I have motions coming out of my eyeballs. Not literally. But it feels like it. I'm on page 42 of motion writing for this week. More reply briefs will be due next week. It's not just boiler plate stuff either. Most of my motion brief are for dispositive motions. I wouldn't be surprised if, after this weekend, my eyeballs will have lost the ability to focus on anything that is not back lit. "Oh, you say you are my son? Sorry, my eyeballs do not recognize you because you are not on a computer screen!"

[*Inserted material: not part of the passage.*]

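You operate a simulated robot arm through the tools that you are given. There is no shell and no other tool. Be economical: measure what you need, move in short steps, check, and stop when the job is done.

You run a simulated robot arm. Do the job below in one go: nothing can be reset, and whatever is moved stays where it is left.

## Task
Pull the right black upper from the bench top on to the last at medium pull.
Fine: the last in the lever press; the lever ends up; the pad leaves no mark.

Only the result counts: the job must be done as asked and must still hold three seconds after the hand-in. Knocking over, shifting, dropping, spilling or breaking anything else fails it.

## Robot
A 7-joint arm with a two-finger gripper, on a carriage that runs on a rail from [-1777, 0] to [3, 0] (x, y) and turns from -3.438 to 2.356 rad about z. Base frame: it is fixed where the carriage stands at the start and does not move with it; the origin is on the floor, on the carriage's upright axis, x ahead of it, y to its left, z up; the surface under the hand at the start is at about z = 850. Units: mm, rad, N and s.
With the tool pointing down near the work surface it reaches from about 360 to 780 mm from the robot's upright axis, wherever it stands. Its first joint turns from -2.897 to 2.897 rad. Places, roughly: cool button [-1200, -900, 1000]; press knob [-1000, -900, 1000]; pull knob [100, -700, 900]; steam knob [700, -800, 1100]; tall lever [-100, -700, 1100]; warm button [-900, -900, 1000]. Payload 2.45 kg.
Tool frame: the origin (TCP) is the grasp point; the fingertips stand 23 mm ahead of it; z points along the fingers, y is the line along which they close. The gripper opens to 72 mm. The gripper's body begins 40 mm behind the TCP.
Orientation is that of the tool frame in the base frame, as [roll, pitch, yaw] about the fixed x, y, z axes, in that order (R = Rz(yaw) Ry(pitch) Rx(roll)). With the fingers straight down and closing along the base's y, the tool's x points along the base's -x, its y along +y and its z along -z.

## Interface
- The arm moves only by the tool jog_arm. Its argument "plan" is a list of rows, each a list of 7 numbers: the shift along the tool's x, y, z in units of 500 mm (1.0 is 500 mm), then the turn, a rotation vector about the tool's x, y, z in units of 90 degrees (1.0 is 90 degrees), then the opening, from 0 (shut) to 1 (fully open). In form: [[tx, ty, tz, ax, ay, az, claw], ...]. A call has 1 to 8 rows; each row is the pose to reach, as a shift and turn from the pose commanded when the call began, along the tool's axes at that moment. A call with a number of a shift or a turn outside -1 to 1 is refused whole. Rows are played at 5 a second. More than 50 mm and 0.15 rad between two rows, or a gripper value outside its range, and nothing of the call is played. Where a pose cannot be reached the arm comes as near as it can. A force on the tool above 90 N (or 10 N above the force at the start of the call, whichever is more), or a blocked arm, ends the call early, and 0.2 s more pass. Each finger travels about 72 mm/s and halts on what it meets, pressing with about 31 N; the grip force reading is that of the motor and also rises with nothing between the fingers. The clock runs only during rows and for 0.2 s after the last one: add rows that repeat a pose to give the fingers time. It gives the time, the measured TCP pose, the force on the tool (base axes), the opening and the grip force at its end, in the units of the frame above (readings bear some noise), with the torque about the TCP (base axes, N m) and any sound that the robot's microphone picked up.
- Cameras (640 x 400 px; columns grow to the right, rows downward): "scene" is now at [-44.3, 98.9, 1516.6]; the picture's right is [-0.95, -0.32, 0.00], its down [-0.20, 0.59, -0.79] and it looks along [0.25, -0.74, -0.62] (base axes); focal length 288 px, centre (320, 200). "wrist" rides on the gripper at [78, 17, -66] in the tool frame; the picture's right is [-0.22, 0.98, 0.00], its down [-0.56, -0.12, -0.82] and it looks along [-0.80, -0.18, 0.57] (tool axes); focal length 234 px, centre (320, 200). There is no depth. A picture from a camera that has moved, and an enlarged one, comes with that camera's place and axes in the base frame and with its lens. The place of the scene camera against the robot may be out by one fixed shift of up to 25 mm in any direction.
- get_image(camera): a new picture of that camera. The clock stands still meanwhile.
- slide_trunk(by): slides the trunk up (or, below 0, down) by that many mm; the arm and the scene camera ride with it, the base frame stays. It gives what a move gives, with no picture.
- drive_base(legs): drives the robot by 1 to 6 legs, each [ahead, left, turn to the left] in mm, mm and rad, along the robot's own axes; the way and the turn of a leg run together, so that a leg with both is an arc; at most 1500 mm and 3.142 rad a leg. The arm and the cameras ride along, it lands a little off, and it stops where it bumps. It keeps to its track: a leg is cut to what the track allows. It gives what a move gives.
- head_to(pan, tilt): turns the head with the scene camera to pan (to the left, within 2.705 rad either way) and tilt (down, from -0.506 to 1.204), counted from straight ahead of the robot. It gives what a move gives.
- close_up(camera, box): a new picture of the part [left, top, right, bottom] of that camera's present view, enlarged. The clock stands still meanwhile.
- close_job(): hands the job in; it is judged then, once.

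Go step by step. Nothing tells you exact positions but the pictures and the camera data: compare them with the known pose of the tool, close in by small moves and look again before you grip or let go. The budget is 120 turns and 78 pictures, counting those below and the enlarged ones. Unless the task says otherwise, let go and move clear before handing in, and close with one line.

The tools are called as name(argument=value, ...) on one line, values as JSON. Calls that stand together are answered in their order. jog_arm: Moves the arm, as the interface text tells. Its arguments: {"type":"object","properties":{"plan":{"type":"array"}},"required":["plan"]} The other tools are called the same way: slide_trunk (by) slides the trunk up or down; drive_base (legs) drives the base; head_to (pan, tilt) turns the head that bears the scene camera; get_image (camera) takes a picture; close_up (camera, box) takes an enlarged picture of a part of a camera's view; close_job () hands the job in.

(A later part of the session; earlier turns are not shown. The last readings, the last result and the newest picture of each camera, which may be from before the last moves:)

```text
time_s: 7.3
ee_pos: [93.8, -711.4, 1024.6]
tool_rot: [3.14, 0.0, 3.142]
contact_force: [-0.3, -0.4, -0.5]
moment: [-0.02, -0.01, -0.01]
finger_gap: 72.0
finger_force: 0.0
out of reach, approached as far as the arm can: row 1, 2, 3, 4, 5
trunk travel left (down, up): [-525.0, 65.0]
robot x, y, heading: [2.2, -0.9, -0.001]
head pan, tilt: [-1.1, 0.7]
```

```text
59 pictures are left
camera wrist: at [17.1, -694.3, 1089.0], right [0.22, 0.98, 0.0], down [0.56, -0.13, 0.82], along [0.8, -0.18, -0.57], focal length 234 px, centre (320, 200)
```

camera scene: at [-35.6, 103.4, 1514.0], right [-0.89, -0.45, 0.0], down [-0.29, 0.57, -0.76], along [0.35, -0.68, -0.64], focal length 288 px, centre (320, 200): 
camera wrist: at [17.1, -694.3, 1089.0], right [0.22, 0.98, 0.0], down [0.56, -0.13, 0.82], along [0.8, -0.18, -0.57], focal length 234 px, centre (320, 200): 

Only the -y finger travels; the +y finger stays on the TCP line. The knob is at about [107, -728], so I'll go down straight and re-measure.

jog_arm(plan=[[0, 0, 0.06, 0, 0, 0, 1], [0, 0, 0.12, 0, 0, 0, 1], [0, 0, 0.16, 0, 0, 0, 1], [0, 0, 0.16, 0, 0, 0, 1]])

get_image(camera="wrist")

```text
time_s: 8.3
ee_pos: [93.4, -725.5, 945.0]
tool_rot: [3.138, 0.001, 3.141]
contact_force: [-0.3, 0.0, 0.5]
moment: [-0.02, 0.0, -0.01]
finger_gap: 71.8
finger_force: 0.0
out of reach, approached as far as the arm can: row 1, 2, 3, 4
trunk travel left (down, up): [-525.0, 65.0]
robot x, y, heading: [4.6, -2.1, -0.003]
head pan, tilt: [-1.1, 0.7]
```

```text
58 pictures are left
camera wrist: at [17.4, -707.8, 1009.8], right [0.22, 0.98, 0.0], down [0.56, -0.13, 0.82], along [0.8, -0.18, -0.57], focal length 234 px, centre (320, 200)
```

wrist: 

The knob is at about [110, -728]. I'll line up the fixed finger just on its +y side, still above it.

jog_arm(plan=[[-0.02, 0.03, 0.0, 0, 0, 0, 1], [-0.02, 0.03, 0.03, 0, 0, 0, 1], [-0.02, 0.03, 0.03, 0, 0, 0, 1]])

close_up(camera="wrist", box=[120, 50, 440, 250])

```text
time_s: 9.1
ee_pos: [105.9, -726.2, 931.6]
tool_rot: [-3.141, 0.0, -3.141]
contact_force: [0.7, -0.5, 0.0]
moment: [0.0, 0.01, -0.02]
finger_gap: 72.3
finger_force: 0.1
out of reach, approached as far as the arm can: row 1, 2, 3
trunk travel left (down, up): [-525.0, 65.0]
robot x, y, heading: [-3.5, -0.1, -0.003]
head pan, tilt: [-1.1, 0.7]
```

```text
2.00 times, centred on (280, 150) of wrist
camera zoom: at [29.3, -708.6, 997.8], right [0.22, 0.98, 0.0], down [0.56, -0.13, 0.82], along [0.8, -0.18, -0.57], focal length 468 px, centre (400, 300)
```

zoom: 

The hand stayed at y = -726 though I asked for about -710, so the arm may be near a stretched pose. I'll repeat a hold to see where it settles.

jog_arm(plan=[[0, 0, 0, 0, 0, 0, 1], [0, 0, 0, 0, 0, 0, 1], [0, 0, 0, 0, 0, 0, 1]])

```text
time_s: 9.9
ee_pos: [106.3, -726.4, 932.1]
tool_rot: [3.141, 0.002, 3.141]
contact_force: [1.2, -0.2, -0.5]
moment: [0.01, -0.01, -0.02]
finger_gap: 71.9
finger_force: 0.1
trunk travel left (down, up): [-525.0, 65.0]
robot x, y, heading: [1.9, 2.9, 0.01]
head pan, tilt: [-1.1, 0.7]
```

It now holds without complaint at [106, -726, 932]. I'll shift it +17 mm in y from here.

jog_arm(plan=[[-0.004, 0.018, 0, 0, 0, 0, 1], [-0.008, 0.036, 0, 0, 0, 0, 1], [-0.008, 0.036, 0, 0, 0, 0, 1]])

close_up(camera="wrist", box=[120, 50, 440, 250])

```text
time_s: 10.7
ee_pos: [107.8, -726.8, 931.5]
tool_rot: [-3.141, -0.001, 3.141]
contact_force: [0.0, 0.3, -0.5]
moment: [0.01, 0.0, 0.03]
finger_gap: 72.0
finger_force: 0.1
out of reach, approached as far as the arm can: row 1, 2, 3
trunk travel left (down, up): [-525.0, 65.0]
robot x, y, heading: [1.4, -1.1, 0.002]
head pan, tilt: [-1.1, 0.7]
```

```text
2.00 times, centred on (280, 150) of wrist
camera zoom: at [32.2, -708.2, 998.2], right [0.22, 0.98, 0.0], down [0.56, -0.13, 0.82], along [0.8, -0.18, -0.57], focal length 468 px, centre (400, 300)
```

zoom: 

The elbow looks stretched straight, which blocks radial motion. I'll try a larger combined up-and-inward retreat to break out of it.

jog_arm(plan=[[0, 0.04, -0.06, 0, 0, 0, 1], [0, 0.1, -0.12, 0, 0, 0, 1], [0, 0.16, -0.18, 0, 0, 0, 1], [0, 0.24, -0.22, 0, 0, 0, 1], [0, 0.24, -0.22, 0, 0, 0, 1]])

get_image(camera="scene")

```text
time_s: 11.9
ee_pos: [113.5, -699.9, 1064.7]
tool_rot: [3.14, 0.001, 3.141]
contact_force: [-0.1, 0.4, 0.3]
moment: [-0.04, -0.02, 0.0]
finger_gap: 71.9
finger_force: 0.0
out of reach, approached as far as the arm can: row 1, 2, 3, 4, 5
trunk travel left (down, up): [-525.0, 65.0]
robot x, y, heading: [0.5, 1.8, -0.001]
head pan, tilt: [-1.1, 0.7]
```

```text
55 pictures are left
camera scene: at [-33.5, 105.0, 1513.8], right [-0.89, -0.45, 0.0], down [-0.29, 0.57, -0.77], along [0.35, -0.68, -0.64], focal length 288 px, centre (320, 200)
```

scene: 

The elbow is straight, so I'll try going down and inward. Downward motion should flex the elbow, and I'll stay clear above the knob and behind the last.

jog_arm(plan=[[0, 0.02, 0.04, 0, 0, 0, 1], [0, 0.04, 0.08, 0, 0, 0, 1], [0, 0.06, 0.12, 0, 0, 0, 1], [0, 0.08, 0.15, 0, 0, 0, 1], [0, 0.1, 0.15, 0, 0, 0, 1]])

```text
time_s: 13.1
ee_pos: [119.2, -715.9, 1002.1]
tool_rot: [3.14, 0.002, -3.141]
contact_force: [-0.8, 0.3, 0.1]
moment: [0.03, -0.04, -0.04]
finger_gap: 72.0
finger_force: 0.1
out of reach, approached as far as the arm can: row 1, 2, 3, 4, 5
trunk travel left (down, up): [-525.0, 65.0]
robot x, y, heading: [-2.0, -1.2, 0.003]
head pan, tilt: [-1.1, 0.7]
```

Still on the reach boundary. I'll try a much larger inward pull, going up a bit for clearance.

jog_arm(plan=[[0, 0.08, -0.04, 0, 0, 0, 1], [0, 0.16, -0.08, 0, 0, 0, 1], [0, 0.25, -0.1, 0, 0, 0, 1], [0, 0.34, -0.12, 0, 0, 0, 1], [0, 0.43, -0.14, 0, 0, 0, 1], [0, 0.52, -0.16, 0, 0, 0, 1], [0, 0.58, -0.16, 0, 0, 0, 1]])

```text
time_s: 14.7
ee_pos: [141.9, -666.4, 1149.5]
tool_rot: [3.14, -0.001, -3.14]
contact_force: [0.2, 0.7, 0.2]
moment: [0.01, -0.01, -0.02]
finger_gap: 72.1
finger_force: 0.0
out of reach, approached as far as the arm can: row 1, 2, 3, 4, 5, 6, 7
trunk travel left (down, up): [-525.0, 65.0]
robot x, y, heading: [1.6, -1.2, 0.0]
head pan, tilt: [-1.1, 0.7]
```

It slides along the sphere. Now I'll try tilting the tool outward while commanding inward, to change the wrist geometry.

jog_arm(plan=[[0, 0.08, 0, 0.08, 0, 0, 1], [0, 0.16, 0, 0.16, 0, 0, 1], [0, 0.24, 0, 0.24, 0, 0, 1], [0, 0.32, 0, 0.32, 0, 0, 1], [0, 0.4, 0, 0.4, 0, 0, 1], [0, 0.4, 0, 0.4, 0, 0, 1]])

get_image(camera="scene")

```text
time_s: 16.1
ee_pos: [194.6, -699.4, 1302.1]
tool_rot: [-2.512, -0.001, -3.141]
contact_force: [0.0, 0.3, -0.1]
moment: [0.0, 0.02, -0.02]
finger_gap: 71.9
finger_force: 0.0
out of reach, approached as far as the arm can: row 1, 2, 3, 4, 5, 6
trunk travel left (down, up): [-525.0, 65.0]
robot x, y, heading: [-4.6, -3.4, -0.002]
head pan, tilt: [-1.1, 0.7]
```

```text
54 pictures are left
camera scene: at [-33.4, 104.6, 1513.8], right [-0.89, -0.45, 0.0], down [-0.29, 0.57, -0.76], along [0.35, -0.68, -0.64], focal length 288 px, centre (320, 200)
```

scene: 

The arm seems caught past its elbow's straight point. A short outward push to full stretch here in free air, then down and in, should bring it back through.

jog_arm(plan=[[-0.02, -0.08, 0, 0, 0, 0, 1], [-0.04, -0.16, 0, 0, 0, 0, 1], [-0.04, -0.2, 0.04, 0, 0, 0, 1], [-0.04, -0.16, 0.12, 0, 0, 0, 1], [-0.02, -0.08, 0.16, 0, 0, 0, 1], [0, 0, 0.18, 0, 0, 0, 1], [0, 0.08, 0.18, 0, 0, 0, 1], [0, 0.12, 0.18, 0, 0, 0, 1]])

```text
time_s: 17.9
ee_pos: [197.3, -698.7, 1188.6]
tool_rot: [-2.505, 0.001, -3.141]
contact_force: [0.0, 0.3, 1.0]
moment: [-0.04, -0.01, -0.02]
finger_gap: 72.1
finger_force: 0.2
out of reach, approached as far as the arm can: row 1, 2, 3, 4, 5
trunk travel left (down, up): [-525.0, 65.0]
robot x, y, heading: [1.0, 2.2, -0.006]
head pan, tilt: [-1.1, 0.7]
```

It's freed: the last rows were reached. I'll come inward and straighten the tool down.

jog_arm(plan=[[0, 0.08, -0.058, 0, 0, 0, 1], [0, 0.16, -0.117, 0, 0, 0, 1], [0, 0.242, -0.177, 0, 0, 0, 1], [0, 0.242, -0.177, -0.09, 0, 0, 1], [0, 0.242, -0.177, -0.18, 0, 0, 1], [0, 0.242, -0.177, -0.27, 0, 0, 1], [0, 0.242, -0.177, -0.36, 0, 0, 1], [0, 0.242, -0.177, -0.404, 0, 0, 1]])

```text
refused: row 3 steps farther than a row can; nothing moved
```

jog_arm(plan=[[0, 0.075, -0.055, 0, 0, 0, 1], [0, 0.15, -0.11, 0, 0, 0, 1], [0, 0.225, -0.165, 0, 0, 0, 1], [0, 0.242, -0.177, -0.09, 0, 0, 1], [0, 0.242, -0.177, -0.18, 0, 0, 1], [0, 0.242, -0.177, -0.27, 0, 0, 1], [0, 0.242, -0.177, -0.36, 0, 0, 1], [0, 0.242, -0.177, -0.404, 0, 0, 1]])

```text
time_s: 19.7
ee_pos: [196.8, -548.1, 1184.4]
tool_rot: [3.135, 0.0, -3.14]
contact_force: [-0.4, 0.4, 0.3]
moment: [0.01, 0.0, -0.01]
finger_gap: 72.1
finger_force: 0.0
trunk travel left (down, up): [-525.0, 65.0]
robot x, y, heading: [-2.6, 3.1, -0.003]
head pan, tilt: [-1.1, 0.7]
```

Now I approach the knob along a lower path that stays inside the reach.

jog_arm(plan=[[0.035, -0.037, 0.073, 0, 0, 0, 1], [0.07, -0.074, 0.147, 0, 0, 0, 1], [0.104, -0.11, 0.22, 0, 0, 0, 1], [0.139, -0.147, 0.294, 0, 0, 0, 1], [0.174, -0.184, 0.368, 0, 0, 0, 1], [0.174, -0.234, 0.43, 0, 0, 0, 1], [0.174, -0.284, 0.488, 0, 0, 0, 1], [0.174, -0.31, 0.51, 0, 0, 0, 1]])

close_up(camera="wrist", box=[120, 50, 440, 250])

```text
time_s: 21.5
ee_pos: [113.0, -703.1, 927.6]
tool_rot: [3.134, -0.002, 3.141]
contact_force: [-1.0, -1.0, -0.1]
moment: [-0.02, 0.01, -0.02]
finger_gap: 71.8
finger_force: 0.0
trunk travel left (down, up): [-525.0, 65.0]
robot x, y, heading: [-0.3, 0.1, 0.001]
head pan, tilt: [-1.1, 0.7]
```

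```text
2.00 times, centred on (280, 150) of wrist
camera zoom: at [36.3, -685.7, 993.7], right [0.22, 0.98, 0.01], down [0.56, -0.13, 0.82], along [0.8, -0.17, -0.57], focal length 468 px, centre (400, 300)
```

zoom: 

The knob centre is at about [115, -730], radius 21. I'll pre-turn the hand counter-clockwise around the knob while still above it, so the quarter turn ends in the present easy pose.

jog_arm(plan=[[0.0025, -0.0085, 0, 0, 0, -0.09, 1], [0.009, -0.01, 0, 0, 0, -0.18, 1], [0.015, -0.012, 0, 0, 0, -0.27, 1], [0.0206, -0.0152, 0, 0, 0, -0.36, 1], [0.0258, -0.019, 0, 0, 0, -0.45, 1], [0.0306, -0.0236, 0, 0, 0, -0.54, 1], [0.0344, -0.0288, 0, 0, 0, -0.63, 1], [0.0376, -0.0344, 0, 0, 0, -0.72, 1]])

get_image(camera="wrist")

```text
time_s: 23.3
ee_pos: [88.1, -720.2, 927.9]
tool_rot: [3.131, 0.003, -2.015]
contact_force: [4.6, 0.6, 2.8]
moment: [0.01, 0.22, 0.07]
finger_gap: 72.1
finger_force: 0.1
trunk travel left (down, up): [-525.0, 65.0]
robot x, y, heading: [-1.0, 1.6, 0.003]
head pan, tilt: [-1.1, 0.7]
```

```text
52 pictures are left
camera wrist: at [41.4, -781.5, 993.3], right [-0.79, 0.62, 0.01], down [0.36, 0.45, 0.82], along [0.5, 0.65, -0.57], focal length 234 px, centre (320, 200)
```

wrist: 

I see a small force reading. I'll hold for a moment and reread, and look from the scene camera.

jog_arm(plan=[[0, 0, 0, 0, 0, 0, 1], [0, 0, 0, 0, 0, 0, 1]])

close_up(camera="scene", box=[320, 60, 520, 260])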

Now that I work for the government, I have been looking into special tuition repayment programs. If I work for the government for ten years, the remainder of my student loan debt will be forgiven! This is pretty awesome considering that I will otherwise not be able to pay off my debt in less than 15-20 years. To qualify for the program, I have to be on a qualifying repayment program. One is based upon income. If I chose income-based repayment, this will reduce my monthly student loan payment by $700! This is incredible! And yes, I currently pay north of $700 per month now.
Although, I am nearly jumping for joy at the thought of having extra money (we currently pay about $700/month for childcare now as well so... it would be like having free childcare- amazing!), I am a little nervous. If I am not able to stay in a government/nonprofit job for 10 years, I will have so much principle left to pay off. Under the income based plan, I would pretty much just be paying a portion of my interest only. Do I roll the dice and take this chance? I hate rolling dice.
My boss has told me repeatedly that they are trying to keep me in a long term position. This gives me hope. But just recently another attorney asked if he could reassign one of clients (a government agency) to me because he was overwhelmed with work. My boss basically told him she couldn't do that because I could be gone tomorrow. This takes away my hope. I hate uncertainty almost as much as I hate rolling the dice.
In other news, today was the Seattle Superbowl Parade. My husband took Jacob while I, unfortunately, had to work. It was pure madness as nearly one million people filled the streets to watch the Seahawks parade by with the Lombardi trophy. Ferries were backed up for hours and my husband had to park over a mile away just to walk to the ferry. Despite this, I was so sad I could not be there. (Apparently Lynch was throwing Skittles! And my husband got pretty close to Russell Wilson.) At least Jacob will have those memories.....
I was really nervous that Jacob would get lost so I wrote my husband's cell phone number on his arm just in case they got separated. In light of the fact that the temps were supposed to hover int he mid-twenties and they would be outside for hours, I also packed a fleece blanket in Jacob's backpack. I don't like how paranoid parenthood has made me.